In the domestic terrorism attacks of San Bernardino, Calif., in December, Trump also suggested that the victims — 14 dead and dozens injured — should’ve been armed to counter the radicalized attackers.

“If we had guns on the other side, it wouldn’t have been that way,” he said before motioning with his thumb and index finger as if drawing a handgun. “I would’ve, boom. If we had guns on the other side, it wouldn’t have been that way.”

Trump took aim at Clinton, his potential rival, saying that the Democratic candidate would take away firearms and appoint liberal judges. The former reality television star called on Clinton to list the judge’s she would consider naming to the U.S. Supreme Court to replace Antonin Scalia who died in February.

As he jumped points, Trump did turn to pre-written notes, which consisted of lines of attacks against Clinton.

“I actually look very forward to 2the debates,” Trump said of the potential matchup with Clinton, adding that he had never debated before the GOP primary.

“That was a big question mark in my mind,” he continued. “I mean, how will I do in debates?
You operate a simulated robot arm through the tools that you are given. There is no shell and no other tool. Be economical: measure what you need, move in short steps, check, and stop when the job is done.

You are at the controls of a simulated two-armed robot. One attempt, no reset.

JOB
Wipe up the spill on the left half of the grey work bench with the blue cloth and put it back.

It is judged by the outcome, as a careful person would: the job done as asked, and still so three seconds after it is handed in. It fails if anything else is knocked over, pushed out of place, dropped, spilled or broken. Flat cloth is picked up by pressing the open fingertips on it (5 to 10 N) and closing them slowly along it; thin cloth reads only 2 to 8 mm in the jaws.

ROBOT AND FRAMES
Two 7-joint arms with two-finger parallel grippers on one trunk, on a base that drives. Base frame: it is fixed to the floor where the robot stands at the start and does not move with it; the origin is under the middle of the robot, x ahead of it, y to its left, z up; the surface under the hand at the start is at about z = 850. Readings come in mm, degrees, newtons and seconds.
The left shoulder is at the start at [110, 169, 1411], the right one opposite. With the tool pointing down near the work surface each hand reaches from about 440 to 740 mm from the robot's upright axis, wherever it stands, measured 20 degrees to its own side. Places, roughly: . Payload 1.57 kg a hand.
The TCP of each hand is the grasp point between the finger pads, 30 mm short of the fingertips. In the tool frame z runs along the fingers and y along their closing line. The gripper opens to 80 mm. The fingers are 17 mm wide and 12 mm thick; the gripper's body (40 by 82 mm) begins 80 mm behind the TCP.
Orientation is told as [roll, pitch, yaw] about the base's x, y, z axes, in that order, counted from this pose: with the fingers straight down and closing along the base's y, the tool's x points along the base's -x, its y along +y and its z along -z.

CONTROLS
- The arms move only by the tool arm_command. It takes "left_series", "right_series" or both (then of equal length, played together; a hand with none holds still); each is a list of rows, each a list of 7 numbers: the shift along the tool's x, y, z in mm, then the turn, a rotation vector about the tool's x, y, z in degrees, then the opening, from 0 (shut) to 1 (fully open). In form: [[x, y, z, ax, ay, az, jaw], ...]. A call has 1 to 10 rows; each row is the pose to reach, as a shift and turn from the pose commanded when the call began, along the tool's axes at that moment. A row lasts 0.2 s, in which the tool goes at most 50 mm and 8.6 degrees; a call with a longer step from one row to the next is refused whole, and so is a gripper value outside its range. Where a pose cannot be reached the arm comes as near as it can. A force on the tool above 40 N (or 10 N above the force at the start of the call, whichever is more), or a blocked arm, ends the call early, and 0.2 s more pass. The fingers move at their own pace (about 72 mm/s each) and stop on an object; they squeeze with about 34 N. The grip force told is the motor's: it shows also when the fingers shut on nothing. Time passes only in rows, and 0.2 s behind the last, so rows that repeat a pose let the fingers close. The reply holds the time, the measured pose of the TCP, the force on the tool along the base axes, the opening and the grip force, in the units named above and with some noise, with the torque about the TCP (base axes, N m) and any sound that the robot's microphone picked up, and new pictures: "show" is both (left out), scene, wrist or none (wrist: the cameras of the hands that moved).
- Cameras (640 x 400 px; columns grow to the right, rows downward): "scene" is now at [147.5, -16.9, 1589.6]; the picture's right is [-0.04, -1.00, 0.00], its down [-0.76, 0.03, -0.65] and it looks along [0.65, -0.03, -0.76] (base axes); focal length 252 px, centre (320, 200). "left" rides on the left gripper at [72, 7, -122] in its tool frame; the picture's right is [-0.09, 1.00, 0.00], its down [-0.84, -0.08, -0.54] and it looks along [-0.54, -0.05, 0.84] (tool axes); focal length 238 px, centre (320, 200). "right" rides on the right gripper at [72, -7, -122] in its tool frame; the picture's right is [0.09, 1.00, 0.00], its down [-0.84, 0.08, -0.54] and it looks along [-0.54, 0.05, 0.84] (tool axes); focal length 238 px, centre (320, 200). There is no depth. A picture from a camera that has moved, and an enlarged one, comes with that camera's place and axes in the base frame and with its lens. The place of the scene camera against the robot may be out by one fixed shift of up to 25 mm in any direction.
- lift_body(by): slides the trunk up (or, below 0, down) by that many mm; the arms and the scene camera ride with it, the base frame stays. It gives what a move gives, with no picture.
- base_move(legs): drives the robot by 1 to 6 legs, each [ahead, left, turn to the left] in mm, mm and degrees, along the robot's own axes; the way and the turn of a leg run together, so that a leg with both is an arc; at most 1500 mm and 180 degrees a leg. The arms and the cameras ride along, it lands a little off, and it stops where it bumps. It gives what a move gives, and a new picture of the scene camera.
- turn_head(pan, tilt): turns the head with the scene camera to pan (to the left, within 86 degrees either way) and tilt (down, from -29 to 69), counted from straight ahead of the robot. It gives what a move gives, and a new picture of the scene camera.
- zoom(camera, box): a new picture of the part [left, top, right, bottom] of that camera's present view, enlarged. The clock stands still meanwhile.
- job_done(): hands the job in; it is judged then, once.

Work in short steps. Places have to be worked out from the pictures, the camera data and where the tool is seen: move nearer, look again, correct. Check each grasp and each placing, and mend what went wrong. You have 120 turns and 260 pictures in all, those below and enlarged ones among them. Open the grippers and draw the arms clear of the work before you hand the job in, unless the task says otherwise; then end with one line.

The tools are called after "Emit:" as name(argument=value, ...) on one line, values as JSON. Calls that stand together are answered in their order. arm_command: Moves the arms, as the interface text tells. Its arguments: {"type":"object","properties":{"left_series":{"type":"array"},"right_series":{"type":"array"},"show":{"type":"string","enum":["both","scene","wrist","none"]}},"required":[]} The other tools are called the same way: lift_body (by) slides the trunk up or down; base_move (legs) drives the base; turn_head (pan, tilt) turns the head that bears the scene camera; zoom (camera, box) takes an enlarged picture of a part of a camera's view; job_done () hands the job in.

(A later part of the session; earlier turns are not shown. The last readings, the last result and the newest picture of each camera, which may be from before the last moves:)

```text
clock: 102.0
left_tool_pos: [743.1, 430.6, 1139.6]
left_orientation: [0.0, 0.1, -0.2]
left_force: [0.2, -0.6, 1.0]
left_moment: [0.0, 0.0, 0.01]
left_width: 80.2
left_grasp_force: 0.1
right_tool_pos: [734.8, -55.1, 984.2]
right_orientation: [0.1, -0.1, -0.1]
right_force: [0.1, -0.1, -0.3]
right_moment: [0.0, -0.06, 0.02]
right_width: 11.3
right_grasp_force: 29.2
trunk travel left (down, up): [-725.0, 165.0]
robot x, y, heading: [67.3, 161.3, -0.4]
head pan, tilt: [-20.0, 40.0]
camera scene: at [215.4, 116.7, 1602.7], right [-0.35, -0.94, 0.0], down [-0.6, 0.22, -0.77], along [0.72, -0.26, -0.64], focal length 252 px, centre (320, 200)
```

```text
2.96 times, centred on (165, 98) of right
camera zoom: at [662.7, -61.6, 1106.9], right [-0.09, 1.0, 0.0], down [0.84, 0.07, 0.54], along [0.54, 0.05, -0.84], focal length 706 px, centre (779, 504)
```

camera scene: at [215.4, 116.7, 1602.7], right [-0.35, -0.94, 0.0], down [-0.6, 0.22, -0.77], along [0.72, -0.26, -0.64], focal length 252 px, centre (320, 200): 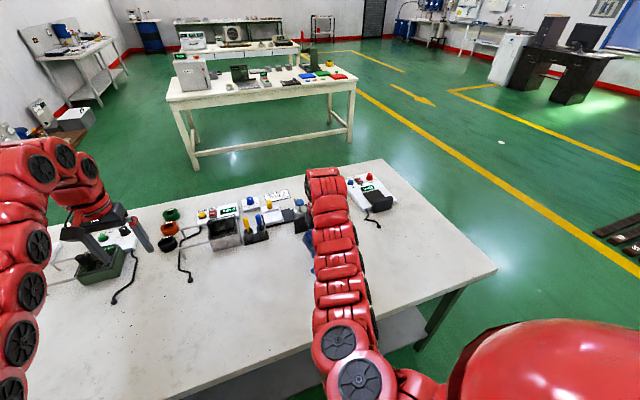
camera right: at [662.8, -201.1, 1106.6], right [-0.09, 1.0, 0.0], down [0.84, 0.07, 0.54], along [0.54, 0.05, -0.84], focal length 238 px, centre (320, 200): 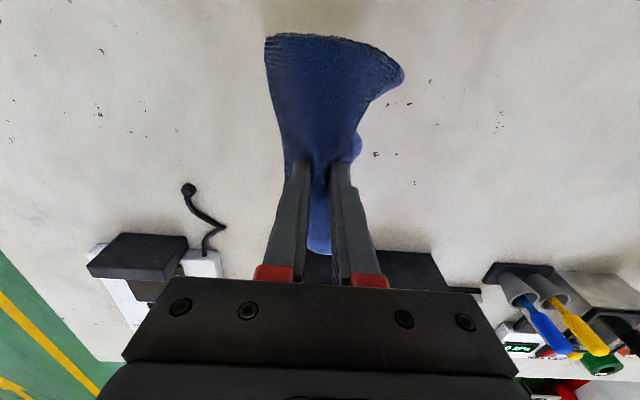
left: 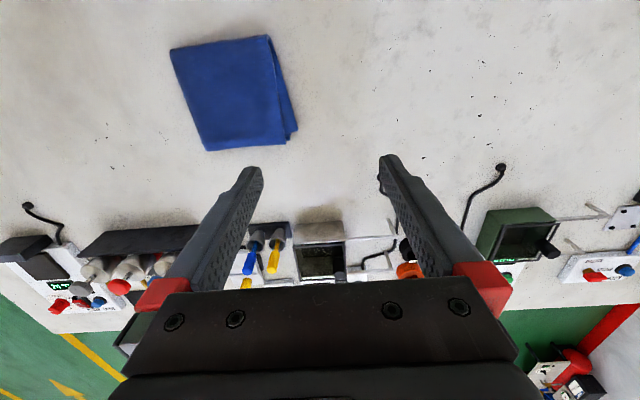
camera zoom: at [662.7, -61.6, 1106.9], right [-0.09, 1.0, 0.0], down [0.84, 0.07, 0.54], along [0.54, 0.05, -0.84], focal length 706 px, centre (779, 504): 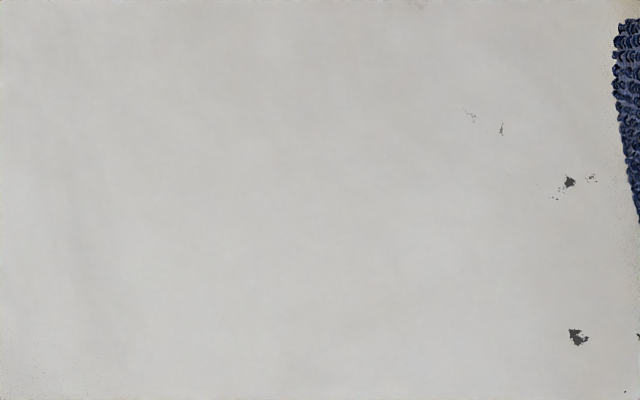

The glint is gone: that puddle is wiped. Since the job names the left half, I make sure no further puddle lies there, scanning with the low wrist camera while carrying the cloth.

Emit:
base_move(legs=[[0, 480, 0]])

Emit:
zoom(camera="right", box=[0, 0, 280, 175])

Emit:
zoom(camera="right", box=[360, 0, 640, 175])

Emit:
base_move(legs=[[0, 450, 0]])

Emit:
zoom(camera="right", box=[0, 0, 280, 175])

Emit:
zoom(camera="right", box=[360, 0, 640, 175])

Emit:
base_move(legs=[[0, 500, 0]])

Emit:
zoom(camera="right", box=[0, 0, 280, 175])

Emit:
I’m debating people that were on their national debating teams and all of these top debaters, but they never had people interrupting them every other word they’d say. ‘You’re a liar, you’re a liar,’ and they’d try and speak and they can’t speak.”
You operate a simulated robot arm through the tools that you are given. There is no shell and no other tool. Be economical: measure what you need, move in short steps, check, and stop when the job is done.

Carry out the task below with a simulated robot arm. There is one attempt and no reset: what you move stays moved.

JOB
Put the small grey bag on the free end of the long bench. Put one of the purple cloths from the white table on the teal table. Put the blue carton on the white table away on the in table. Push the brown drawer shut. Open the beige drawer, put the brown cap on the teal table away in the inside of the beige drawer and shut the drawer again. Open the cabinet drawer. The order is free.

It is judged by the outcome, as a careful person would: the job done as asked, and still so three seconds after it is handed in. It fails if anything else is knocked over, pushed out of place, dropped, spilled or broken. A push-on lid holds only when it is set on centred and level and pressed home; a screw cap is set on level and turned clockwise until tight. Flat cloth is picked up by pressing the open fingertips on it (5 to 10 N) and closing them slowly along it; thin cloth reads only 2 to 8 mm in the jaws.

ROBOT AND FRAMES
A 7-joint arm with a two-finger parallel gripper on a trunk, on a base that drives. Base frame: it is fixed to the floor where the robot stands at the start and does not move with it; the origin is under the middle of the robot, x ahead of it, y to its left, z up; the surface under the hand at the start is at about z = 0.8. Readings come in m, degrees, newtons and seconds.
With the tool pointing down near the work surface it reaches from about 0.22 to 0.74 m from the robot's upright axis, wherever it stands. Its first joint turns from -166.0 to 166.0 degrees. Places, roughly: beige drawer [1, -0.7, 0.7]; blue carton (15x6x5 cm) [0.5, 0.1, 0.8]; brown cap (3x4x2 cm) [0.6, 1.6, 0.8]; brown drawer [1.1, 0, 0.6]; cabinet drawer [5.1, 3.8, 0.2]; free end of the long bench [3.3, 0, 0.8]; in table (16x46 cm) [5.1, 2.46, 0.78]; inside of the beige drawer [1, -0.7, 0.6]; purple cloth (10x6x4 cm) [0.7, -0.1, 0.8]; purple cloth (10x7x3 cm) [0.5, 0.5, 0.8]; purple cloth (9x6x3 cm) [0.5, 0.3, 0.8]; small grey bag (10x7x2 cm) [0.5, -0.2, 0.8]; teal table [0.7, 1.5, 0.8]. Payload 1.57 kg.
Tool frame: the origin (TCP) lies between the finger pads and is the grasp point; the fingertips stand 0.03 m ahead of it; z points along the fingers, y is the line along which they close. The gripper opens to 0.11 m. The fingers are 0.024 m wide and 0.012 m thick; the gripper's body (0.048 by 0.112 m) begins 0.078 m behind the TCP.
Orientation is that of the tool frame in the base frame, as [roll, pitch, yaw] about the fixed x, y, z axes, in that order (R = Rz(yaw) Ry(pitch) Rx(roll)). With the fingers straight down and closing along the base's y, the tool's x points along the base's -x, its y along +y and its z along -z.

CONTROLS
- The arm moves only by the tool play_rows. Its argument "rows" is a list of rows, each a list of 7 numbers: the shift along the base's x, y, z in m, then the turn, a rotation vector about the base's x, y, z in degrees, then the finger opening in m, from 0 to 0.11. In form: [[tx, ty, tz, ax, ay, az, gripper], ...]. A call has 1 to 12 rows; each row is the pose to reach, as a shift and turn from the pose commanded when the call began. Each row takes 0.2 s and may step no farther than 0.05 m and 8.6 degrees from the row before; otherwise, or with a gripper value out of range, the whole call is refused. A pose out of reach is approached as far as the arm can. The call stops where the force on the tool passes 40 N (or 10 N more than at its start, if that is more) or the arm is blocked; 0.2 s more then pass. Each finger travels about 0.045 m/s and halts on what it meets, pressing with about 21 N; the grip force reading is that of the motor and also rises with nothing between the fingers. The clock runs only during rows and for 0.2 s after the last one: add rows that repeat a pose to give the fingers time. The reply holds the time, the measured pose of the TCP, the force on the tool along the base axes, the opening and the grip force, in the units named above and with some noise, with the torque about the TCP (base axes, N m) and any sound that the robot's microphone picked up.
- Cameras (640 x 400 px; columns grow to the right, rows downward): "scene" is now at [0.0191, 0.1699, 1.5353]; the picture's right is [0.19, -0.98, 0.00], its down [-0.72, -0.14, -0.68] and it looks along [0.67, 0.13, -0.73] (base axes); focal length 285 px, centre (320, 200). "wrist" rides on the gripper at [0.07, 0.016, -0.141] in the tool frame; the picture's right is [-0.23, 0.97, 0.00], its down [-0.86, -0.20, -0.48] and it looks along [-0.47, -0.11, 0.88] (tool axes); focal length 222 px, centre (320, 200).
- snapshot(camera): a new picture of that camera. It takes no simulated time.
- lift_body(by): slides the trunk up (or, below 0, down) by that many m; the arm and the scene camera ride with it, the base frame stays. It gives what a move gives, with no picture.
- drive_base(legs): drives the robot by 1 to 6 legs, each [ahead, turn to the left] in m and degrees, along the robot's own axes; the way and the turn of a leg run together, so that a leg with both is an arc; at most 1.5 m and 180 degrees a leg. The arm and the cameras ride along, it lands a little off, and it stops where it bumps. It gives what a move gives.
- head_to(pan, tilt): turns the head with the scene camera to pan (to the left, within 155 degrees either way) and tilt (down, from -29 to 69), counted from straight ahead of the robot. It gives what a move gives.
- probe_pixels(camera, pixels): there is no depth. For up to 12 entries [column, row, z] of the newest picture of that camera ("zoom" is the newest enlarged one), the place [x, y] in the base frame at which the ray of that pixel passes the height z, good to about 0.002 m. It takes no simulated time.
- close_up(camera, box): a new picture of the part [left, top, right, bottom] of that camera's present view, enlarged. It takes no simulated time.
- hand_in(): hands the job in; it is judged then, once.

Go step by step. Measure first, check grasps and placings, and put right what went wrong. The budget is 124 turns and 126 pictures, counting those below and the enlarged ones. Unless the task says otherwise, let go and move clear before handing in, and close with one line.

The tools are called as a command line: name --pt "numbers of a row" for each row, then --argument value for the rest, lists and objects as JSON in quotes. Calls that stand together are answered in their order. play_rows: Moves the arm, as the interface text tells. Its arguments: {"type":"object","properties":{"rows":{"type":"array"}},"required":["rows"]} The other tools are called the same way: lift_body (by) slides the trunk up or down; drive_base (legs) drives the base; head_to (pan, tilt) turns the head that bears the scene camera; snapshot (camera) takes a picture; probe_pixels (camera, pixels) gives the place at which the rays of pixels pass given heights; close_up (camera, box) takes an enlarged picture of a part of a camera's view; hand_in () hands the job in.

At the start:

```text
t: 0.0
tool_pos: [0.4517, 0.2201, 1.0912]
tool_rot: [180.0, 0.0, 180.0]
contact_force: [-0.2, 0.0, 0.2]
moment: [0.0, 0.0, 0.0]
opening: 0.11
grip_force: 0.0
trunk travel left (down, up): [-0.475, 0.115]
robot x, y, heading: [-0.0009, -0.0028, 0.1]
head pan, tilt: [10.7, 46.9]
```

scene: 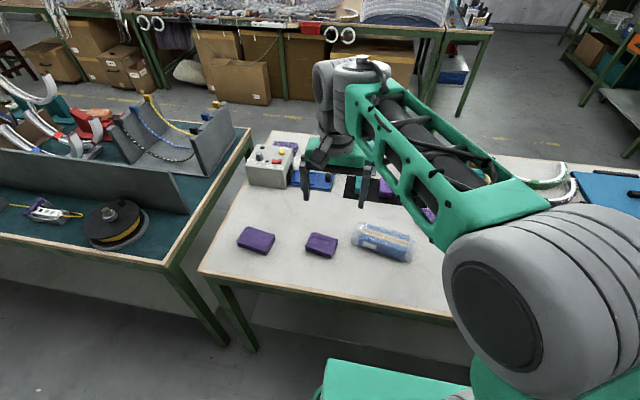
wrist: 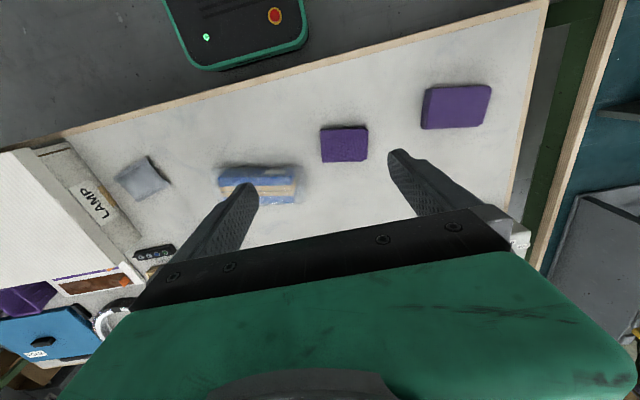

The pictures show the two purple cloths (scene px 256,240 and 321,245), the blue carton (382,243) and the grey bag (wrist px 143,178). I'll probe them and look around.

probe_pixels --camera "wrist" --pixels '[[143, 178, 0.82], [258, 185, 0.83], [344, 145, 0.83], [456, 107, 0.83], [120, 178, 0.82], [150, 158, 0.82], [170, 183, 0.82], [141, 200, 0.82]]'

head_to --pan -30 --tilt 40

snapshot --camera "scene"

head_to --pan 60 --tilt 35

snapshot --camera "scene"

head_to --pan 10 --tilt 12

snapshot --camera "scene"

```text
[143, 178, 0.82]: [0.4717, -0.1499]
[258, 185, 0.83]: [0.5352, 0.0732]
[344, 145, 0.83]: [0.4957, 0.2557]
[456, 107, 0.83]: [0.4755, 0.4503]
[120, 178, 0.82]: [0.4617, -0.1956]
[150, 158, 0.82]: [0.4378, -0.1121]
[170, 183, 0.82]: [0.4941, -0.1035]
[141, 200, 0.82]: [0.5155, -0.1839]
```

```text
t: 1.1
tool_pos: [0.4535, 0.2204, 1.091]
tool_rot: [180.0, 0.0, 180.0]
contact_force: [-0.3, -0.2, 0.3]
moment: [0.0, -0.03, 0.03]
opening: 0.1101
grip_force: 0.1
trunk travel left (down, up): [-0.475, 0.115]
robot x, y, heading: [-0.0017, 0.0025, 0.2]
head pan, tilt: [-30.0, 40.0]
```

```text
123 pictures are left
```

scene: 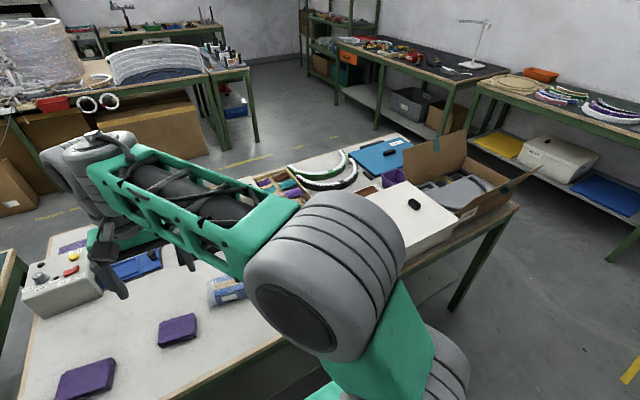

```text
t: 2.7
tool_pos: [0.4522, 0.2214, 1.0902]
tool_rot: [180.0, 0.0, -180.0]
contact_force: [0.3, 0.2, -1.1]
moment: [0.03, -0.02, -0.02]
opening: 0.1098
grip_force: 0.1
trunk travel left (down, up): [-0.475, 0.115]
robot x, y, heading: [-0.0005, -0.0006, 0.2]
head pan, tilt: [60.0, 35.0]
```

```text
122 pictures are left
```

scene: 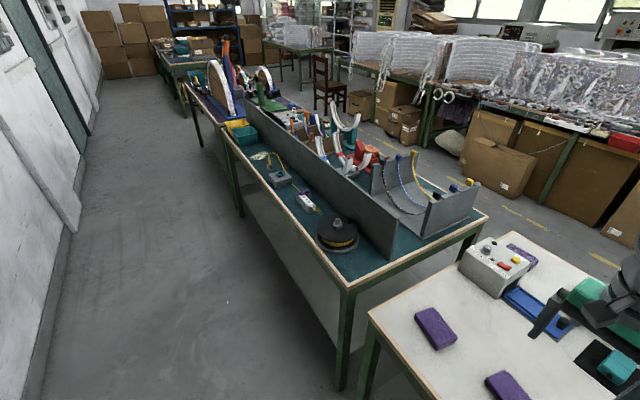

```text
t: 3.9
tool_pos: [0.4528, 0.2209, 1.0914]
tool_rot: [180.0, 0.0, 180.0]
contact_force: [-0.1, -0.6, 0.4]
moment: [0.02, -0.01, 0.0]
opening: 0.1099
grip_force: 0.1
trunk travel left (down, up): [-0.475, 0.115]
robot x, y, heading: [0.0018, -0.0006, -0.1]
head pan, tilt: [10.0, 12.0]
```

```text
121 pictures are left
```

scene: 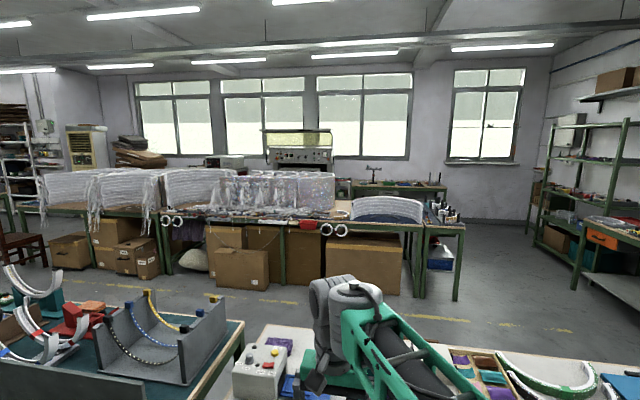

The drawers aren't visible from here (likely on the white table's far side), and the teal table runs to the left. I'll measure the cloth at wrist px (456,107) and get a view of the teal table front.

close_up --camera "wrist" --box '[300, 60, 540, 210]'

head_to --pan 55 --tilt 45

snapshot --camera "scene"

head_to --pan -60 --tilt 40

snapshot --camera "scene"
Trump also told the crowd, which had been screened for firearms before entering the legislative forum, that he would be getting rid of gun free zones if elected president.

Bernie Sanders, who is challenging Clinton in the Democratic primary, was also brought up in the speech by Trump, who said the Vermont Senator should run as an independent.
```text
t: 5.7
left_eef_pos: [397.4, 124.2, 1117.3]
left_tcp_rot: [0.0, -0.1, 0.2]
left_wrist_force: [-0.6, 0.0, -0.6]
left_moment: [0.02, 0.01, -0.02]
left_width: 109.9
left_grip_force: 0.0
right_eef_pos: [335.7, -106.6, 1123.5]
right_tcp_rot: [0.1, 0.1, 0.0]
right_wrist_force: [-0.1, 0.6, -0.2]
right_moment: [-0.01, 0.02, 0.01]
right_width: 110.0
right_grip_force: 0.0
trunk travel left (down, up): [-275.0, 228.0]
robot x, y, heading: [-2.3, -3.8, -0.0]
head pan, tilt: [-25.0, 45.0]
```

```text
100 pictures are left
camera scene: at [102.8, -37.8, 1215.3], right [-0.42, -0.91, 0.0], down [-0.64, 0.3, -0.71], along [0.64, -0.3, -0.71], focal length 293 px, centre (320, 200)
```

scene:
“Let him run,” Trump said.

Trump has flip-flopped on gun rights, in his book The America We Deserve, published in 2000, the likely nominee said he supported bans on assault weapons and longer waits periods to purchase guns, according to multiple news outlets.

The tone of the event also started with plenty of rhetoric pointed at Clinton.

Chris Cox, executive director and political strategist for the NRA, described the Nov. 8 presidential election as a “do or die fight for our country.”

“Now is the time to unite,” Cox said, adding that if someone’s preferred candidate didn’t make it through the primary it was “time to get over it.”

Casting Clinton as an uber liberal, Cox said if the former Secretary of State is elected she would appoint a radical anti-gun activist to the U.S. Supreme Court. Cox said, that would mean gun stores would go out of business, and gun ranges closed. He said her presidency would end with the right to own guns taken away.

Gov. Matt Bevin hasn’t endorsed Trump in the presidential election, but he said voters must stand against “the tyranny and the hypocrisy and the corruption that comes from career, fake politicians like Hillary Clinton.”

“The world is being suffocated,” he said. “We are being suffocated even in this nation. This is why these elections matter. … How badly do you want a better America?”

Like the speakers before him, U.S. Sen. Rand Paul, who faces Democratic Lexington Mayor Jim Gray in the Nov. 8 election, used his speech to bolster his belief in the Second Amendment and other freedoms enjoyed by Americans.

“The right to own a gun is not a historic relic,” he said. “It’s a vital, enduring right of free men and women. Our founders saw gun ownership as the ultimate defense against tyranny. Our founders could not imagine a government that would ban self determination or self defense.”

Senate Majority Leader Mitch McConnell had been scheduled to attend Friday’s NRA convention, but he had other matters to attend after the scheduled speeches were delayed by about an hour, according to U.S. Sen. Jeff Sessions, R-Ala.

Political reporter Kevin Wheatley contributed to this report.